Un anesthésiant encore utilisé aujourd’hui
Incolore et inodore, le protoxyde d’azote présente une grande diffusibilité et une faible solubilité dans les tissus, ce qui explique son court délai d’action. Il n’est pas transformé (« métabolisé ») par l’organisme. Par ailleurs, il est éliminé rapidement par voie pulmonaire, dès lors que l’on arrête son administration.
À l’heure actuelle, le protoxyde d’azote est encore utilisé en anesthésie, sous forme d’un mélange composé à 50 % d’oxygène. Appelé MEOPA (Mélange Équimolaire d’Oxygène et Protoxyde d’Azote), ce dernier ne doit pas être confondu avec le protoxyde d’azote pur, comme le souligne le psychiatre Daniel Annequin, spécialiste de la douleur.
Peu onéreux, efficace, d’action rapide et réversible, cet analgésique est utilisé lorsqu’il faut réaliser des gestes douloureux de courte durée en dehors du bloc opératoire (changement de pansements douloureux, brûlés, réalisation de ponction lombaire, sutures, etc.). Il est aussi employé dans les salles d’accouchement, pendant le travail obstétrical.
En France, le MEOPA est le médicament de référence pour les actes et les soins douloureux pédiatriques. Son utilisation est autorisée en médecine libérale, notamment par les dentistes (avec un embout nasal). S’il peut être parfois à l’origine d’effets indésirables (sensations vertigineuses, nausées, vomissements, agitation ou endormissement…), le rapport bénéfice-risque en faveur de son usage est encore considéré comme positif.
Des modalités pratiques d’utilisation en milieu médical ont toutefois été définies, en particulier pour tenir compte de ses effets sur la vitamine B12.
C’est cette toxicité qui est notamment responsable des graves effets observés en cas consommation répétée ou chronique de protoxyde d’azote pur, lorsque son usage « récréatif ».
Hors de l’hôpital, des détournements risqués
Le protoxyde d’azote n’est pas utilisé uniquement en milieu médical. Il est par exemple aussi employé dans le monde du tuning automobile, comme comburant afin d’accroître la puissance des moteurs, ainsi que dans le domaine culinaire, en tant que gaz de compression/propulsion, notamment dans les siphons de cuisine tels que ceux utilisés pour la crème chantilly.

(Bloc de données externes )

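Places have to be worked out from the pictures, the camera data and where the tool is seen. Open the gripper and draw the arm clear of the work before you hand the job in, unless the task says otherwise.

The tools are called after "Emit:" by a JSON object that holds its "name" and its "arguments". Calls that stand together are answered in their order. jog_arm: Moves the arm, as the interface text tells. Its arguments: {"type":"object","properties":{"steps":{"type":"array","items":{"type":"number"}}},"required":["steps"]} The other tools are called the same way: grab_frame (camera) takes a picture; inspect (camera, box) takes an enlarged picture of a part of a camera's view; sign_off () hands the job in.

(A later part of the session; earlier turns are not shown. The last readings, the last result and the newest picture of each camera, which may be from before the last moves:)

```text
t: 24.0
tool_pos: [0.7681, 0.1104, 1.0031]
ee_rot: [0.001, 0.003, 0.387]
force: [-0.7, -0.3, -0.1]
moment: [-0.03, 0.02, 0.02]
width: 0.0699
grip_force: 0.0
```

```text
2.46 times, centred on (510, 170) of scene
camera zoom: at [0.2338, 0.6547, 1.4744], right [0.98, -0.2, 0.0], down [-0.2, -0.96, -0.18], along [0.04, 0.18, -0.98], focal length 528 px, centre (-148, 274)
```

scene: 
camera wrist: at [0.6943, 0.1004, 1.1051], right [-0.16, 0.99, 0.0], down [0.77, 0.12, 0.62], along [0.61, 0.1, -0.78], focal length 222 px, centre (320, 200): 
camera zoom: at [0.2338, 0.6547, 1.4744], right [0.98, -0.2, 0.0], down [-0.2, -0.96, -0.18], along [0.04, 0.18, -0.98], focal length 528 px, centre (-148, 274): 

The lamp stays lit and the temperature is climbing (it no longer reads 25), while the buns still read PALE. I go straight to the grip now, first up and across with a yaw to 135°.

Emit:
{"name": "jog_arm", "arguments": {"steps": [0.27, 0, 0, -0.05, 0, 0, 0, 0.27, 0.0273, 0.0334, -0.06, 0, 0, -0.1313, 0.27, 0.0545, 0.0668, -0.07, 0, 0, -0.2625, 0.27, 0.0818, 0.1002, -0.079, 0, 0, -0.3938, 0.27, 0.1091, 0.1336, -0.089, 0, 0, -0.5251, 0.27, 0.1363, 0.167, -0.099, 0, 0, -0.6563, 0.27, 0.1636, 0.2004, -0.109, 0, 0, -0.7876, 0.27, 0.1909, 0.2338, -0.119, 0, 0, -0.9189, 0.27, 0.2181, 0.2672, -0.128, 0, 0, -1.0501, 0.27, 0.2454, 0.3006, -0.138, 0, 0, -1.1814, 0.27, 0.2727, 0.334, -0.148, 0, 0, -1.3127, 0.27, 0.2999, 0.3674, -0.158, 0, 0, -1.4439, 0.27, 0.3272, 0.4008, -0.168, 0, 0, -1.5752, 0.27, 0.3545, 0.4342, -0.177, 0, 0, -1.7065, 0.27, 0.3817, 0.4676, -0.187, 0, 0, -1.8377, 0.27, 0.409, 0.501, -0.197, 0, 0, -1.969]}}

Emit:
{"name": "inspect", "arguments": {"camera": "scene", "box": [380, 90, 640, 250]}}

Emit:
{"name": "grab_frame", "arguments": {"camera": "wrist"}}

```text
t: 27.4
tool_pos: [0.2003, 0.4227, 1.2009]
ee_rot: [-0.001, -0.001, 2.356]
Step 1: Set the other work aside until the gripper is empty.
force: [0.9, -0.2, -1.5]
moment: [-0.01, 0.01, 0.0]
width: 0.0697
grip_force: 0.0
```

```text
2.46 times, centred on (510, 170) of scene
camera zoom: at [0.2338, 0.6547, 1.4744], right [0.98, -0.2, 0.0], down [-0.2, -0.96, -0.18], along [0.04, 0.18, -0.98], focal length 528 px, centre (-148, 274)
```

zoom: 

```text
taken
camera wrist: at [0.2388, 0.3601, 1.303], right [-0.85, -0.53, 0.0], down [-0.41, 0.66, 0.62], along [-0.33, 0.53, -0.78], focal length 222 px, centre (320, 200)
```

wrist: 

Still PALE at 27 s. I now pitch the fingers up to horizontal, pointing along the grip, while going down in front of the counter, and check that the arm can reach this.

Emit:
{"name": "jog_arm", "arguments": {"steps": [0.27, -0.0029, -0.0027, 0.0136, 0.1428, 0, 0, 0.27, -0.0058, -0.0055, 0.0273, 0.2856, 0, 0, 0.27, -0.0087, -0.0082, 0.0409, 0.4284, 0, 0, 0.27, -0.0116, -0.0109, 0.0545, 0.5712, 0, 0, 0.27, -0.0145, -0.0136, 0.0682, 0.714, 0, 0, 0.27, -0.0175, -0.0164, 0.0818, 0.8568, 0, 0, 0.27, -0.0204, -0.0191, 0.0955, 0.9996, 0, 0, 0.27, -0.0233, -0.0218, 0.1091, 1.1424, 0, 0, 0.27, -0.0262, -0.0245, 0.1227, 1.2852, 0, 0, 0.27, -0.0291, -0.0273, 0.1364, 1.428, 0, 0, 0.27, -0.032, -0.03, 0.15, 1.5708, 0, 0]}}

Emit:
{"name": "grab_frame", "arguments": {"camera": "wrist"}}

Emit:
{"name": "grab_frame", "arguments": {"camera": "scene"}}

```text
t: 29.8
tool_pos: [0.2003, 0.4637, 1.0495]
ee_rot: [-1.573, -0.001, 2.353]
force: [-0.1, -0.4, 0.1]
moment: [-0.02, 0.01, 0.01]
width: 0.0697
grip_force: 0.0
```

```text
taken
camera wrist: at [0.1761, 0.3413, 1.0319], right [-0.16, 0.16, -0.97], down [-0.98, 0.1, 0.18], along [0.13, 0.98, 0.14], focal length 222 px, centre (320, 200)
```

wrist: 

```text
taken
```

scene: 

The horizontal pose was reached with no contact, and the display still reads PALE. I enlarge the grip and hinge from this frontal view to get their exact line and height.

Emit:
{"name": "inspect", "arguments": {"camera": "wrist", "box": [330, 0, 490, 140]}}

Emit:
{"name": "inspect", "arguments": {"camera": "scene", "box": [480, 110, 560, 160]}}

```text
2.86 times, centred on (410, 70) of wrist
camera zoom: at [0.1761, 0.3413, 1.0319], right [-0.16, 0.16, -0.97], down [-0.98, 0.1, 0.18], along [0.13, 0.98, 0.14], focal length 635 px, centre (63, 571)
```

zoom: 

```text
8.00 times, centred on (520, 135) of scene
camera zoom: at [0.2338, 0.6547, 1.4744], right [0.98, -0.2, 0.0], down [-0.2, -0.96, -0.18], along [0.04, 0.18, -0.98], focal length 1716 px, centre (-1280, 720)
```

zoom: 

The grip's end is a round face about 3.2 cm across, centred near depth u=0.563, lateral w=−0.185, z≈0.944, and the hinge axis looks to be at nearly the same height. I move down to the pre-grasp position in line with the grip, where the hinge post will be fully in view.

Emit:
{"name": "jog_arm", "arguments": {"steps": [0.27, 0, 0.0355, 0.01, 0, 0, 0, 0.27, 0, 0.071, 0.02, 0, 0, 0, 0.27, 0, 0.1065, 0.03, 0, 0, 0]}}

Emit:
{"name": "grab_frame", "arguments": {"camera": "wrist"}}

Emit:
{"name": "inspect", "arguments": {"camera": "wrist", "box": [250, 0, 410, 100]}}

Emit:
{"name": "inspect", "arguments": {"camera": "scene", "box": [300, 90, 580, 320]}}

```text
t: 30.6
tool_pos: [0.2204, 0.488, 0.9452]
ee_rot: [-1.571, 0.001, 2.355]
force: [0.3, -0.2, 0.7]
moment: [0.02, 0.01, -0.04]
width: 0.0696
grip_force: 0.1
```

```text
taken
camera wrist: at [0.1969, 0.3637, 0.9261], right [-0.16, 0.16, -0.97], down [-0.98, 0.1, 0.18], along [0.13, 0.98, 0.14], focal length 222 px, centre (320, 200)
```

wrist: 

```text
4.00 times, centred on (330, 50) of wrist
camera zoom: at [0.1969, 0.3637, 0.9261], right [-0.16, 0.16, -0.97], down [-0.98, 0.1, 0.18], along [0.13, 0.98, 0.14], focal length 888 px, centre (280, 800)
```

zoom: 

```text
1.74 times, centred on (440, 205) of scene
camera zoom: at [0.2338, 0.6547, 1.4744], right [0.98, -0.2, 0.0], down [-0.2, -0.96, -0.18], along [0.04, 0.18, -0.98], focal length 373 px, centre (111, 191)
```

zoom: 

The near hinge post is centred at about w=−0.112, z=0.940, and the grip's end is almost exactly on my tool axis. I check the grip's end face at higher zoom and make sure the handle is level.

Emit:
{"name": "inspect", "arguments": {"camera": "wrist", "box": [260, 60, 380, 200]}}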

Ce qui pose problème, c’est que ces cartouches sont détournées de leur usage et inhalées, le plus souvent via des ballons de baudruche. Les effets recherchés par les usagers, souvent des adolescents et des jeunes adultes, sont notamment l’euphorie, l’hilarité, le fou rire, la distorsion des perceptions (auditives, visuelles), la sensation de dissociation, le « flottement », et la désinhibition. Ces effets ne durant que deux à trois minutes, les prises sont souvent répétées.
Or, le protoxyde d’azote présente une toxicité neurologique. Il inactive de façon irréversible la vitamine B12. Cette vitamine, essentielle à la fonction nerveuse (ainsi qu’à la formation et à la maturation des globules rouges et à la synthèse de l’ADN) est principalement apportée par les aliments d’origine animale. Stockée dans le foie, elle permet le bon fonctionnement du cerveau (synthèse de neurotransmetteurs) et du système nerveux (myélinisation des neurones).
L’inactivation de la vitamine B12 par le protoxyde d’azote réduit petit à petit le stock hépatique et entraîne une carence d’apport neurologique, au niveau cérébral et des neurones.
Les effets sur la santé
Les risques liés à l’utilisation récréative de protoxyde d’azote peuvent être immédiats : brûlures par le froid du gaz libéré directement depuis la cartouche, asphyxie liée au manque d’oxygène et aux troubles cardiaques induits, perte de connaissance, désorientation temporo-spatiale, risque de chute, troubles de la vigilance, vertiges, surdosage avec troubles moteurs et cardio-respiratoires.
Les complications, en cas de consommations répétées à intervalles rapprochés ou à forte dose, peuvent être sévères, et parfois irréversibles : dépendance, atteintes neurologiques et neuromusculaires (se manifestant par des douleurs, des pertes de sensibilité, de force au niveau des membres, des troubles de la marche, une incontinence), troubles psychiatriques, atteintes cardiaques et troubles de la fertilité.